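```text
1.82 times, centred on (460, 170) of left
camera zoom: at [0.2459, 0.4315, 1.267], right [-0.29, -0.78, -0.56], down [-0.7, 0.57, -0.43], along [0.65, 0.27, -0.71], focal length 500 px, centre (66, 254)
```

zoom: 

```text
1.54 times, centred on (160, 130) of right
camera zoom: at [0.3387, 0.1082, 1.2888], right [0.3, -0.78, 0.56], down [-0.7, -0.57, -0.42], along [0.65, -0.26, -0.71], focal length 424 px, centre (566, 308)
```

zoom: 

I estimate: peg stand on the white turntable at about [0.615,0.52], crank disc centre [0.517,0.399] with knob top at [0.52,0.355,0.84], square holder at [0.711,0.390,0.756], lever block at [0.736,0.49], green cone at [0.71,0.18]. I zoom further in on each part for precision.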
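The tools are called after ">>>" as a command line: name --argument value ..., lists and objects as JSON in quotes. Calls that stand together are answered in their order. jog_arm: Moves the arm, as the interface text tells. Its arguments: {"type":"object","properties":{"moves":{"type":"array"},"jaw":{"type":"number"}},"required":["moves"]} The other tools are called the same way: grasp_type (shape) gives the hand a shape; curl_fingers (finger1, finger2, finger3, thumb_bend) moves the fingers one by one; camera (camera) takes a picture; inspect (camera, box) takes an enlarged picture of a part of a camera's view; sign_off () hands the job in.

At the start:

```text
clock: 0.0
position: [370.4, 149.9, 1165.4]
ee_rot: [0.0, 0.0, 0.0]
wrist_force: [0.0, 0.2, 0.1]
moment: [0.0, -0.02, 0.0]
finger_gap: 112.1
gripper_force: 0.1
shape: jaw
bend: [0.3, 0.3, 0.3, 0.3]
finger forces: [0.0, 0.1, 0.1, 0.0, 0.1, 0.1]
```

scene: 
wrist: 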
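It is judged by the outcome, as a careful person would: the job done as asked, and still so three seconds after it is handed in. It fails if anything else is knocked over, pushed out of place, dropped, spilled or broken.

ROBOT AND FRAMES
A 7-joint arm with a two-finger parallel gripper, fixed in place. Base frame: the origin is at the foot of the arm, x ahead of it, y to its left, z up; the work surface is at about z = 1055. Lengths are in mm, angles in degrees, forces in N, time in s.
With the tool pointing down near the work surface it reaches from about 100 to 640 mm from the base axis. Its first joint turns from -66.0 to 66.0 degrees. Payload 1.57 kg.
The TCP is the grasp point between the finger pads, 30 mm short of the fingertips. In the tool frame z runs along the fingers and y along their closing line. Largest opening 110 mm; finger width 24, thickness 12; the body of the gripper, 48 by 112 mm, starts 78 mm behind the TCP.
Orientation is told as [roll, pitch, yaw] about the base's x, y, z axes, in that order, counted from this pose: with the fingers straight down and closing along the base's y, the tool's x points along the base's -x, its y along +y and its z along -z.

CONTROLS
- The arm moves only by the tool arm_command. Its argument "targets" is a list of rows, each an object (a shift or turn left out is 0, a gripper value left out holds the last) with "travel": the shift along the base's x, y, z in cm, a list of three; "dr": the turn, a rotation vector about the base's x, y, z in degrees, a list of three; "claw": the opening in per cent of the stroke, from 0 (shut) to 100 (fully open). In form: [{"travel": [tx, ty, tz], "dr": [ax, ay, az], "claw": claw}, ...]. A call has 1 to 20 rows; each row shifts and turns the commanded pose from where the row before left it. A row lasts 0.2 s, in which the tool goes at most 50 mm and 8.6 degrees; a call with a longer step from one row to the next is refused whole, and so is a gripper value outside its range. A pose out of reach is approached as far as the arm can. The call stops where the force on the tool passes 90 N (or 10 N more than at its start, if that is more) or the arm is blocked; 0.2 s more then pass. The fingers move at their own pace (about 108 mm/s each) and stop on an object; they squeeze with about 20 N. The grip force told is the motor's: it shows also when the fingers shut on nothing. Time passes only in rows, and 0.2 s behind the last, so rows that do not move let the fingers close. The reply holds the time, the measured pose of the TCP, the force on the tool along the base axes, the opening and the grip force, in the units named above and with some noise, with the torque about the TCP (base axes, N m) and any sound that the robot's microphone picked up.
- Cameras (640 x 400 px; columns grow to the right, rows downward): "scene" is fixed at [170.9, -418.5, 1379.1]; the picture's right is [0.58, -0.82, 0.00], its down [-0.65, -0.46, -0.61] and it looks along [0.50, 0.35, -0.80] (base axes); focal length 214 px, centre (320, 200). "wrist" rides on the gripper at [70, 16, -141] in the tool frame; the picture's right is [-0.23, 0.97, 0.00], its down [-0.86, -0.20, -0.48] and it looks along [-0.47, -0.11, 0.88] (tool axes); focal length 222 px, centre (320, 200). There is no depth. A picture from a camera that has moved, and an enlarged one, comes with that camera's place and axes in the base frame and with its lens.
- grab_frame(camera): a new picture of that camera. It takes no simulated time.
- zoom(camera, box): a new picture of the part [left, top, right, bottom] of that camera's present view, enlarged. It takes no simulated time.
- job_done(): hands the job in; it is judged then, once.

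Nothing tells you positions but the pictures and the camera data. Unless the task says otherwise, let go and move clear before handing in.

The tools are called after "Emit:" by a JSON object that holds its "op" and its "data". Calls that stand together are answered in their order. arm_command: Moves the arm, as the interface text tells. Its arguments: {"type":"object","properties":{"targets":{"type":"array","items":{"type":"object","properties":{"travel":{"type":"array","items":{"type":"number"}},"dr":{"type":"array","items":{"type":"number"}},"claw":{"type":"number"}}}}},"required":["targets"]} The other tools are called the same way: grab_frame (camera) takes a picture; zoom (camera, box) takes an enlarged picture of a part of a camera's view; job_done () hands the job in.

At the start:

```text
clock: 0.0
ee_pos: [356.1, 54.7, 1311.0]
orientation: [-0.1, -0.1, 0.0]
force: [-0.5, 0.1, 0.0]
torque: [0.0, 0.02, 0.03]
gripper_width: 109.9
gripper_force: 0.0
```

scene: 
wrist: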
▬▬▬▬▬▬
All of the entries should be written out again exactly.

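```text
1.82 times, centred on (460, 170) of left
camera zoom: at [0.2459, 0.4315, 1.267], right [-0.29, -0.78, -0.56], down [-0.7, 0.57, -0.43], along [0.65, 0.27, -0.71], focal length 500 px, centre (66, 254)
```

zoom: 

```text
1.54 times, centred on (160, 130) of right
camera zoom: at [0.3387, 0.1082, 1.2888], right [0.3, -0.78, 0.56], down [-0.7, -0.57, -0.42], along [0.65, -0.26, -0.71], focal length 424 px, centre (566, 308)
```

zoom: 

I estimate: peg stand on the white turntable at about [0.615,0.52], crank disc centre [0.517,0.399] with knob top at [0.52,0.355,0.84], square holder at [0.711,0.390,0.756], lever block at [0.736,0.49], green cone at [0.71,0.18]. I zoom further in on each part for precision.
The tools are called after ">>>" as a command line: name --argument value ..., lists and objects as JSON in quotes. Calls that stand together are answered in their order. jog_arm: Moves the arm, as the interface text tells. Its arguments: {"type":"object","properties":{"moves":{"type":"array"},"jaw":{"type":"number"}},"required":["moves"]} The other tools are called the same way: grasp_type (shape) gives the hand a shape; curl_fingers (finger1, finger2, finger3, thumb_bend) moves the fingers one by one; camera (camera) takes a picture; inspect (camera, box) takes an enlarged picture of a part of a camera's view; sign_off () hands the job in.

At the start:

```text
clock: 0.0
position: [370.4, 149.9, 1165.4]
ee_rot: [0.0, 0.0, 0.0]
wrist_force: [0.0, 0.2, 0.1]
moment: [0.0, -0.02, 0.0]
finger_gap: 112.1
gripper_force: 0.1
shape: jaw
bend: [0.3, 0.3, 0.3, 0.3]
finger forces: [0.0, 0.1, 0.1, 0.0, 0.1, 0.1]
```

scene: 
wrist: 
It is judged by the outcome, as a careful person would: the job done as asked, and still so three seconds after it is handed in. It fails if anything else is knocked over, pushed out of place, dropped, spilled or broken.

ROBOT AND FRAMES
A 7-joint arm with a two-finger parallel gripper, fixed in place. Base frame: the origin is at the foot of the arm, x ahead of it, y to its left, z up; the work surface is at about z = 1055. Lengths are in mm, angles in degrees, forces in N, time in s.
With the tool pointing down near the work surface it reaches from about 100 to 640 mm from the base axis. Its first joint turns from -66.0 to 66.0 degrees. Payload 1.57 kg.
The TCP is the grasp point between the finger pads, 30 mm short of the fingertips. In the tool frame z runs along the fingers and y along their closing line. Largest opening 110 mm; finger width 24, thickness 12; the body of the gripper, 48 by 112 mm, starts 78 mm behind the TCP.
Orientation is told as [roll, pitch, yaw] about the base's x, y, z axes, in that order, counted from this pose: with the fingers straight down and closing along the base's y, the tool's x points along the base's -x, its y along +y and its z along -z.

CONTROLS
- The arm moves only by the tool arm_command. Its argument "targets" is a list of rows, each an object (a shift or turn left out is 0, a gripper value left out holds the last) with "travel": the shift along the base's x, y, z in cm, a list of three; "dr": the turn, a rotation vector about the base's x, y, z in degrees, a list of three; "claw": the opening in per cent of the stroke, from 0 (shut) to 100 (fully open). In form: [{"travel": [tx, ty, tz], "dr": [ax, ay, az], "claw": claw}, ...]. A call has 1 to 20 rows; each row shifts and turns the commanded pose from where the row before left it. A row lasts 0.2 s, in which the tool goes at most 50 mm and 8.6 degrees; a call with a longer step from one row to the next is refused whole, and so is a gripper value outside its range. A pose out of reach is approached as far as the arm can. The call stops where the force on the tool passes 90 N (or 10 N more than at its start, if that is more) or the arm is blocked; 0.2 s more then pass. The fingers move at their own pace (about 108 mm/s each) and stop on an object; they squeeze with about 20 N. The grip force told is the motor's: it shows also when the fingers shut on nothing. Time passes only in rows, and 0.2 s behind the last, so rows that do not move let the fingers close. The reply holds the time, the measured pose of the TCP, the force on the tool along the base axes, the opening and the grip force, in the units named above and with some noise, with the torque about the TCP (base axes, N m) and any sound that the robot's microphone picked up.
- Cameras (640 x 400 px; columns grow to the right, rows downward): "scene" is fixed at [170.9, -418.5, 1379.1]; the picture's right is [0.58, -0.82, 0.00], its down [-0.65, -0.46, -0.61] and it looks along [0.50, 0.35, -0.80] (base axes); focal length 214 px, centre (320, 200). "wrist" rides on the gripper at [70, 16, -141] in the tool frame; the picture's right is [-0.23, 0.97, 0.00], its down [-0.86, -0.20, -0.48] and it looks along [-0.47, -0.11, 0.88] (tool axes); focal length 222 px, centre (320, 200). There is no depth. A picture from a camera that has moved, and an enlarged one, comes with that camera's place and axes in the base frame and with its lens.
- grab_frame(camera): a new picture of that camera. It takes no simulated time.
- zoom(camera, box): a new picture of the part [left, top, right, bottom] of that camera's present view, enlarged. It takes no simulated time.
- job_done(): hands the job in; it is judged then, once.

Nothing tells you positions but the pictures and the camera data. Unless the task says otherwise, let go and move clear before handing in.

The tools are called after "Emit:" by a JSON object that holds its "op" and its "data". Calls that stand together are answered in their order. arm_command: Moves the arm, as the interface text tells. Its arguments: {"type":"object","properties":{"targets":{"type":"array","items":{"type":"object","properties":{"travel":{"type":"array","items":{"type":"number"}},"dr":{"type":"array","items":{"type":"number"}},"claw":{"type":"number"}}}}},"required":["targets"]} The other tools are called the same way: grab_frame (camera) takes a picture; zoom (camera, box) takes an enlarged picture of a part of a camera's view; job_done () hands the job in.

At the start:

```text
clock: 0.0
ee_pos: [356.1, 54.7, 1311.0]
orientation: [-0.1, -0.1, 0.0]
force: [-0.5, 0.1, 0.0]
torque: [0.0, 0.02, 0.03]
gripper_width: 109.9
gripper_force: 0.0
```

scene: 
wrist: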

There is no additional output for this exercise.